■ PAGE:
|
Judul: NU dan Pancasila
Penulis: Einar Martahan
Sitompul, MTh.
Penerbit: LKIS,
Yogyakarta
Cetakan: I, Juni 2010
Tebal: xxxiv+330 hal.
Peresensi: Ahmad
Shiddiq *
|
NU telah
menerima Pancasila sebagai satu-satunya asas pada Muktamar ke-27 di Situbondo,
Jawa Timur, 1984. yang menarik bukanlah penerimaan terhadap Pancasila oleh
suatu organisasi, terlebih organisasi keagamaan seperti NU, melainkan
argumentasi keagamaan yang diketengahkan di dalam menerima Pancasila itu. Di
sinilah keunggulan NU. Kendati dijuluki tradisional, organisasi ini bukanlah
suatu organisasi keagamaan yang kaku dalam menanggapi perkembangan, justru di
dalam sifat yang tradisional, NU membuktikan bahwa dirinya memilki banyak
rujukan untuk mengahadapi berbagai perkembangan dan tantangan.
NU dan
Pancasila, Demikian Judul buku ini. mengkaji pemikiran keagamaan dalam NU sejak
berdirinya pada tahun 1926 sampai dengan diterimanya Pancasila sebagai asas.

■ GIVEN INFORMATION:
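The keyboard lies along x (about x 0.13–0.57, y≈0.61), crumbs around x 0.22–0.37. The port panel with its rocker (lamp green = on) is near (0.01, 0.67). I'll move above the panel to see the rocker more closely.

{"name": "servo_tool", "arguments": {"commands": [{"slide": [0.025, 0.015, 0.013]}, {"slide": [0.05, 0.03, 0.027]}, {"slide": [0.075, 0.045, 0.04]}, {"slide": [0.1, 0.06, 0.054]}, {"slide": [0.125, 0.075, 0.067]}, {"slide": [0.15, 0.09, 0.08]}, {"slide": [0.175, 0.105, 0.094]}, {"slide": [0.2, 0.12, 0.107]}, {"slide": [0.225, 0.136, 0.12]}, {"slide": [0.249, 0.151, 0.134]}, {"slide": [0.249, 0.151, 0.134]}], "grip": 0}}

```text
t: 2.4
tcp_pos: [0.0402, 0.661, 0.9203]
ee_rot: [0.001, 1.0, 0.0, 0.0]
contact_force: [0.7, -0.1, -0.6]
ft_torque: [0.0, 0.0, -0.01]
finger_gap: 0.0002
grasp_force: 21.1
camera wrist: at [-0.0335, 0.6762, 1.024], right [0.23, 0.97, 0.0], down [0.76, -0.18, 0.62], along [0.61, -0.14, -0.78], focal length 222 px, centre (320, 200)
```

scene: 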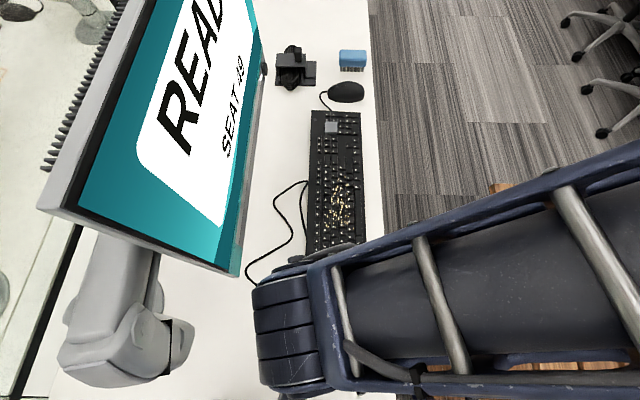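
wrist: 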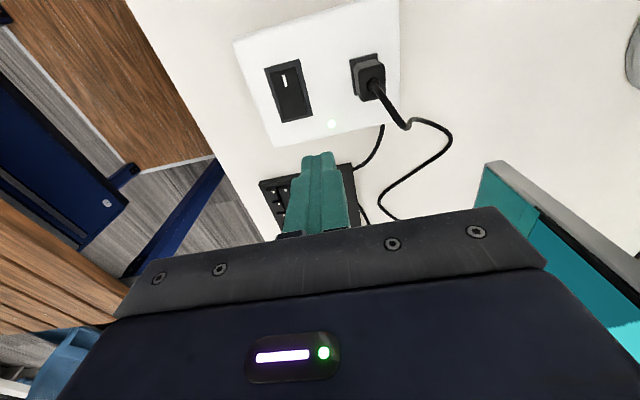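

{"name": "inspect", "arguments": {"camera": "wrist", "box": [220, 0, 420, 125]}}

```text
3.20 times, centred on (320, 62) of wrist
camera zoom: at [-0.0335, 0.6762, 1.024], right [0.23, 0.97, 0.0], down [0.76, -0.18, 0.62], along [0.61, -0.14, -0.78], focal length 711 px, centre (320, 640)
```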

■ WHAT TO DO: Pull out the sentences of the page that run from "Peresensi: Ahmad" through "perkembangan dan tantangan." and give them unchanged.

■ EXERCISE RESPONSE:
Peresensi: Ahmad
Shiddiq *
|
NU telah
menerima Pancasila sebagai satu-satunya asas pada Muktamar ke-27 di Situbondo,
Jawa Timur, 1984. yang menarik bukanlah penerimaan terhadap Pancasila oleh
suatu organisasi, terlebih organisasi keagamaan seperti NU, melainkan
argumentasi keagamaan yang diketengahkan di dalam menerima Pancasila itu. Di
sinilah keunggulan NU. Kendati dijuluki tradisional, organisasi ini bukanlah
suatu organisasi keagamaan yang kaku dalam menanggapi perkembangan, justru di
dalam sifat yang tradisional, NU membuktikan bahwa dirinya memilki banyak
rujukan untuk mengahadapi berbagai perkembangan dan tantangan.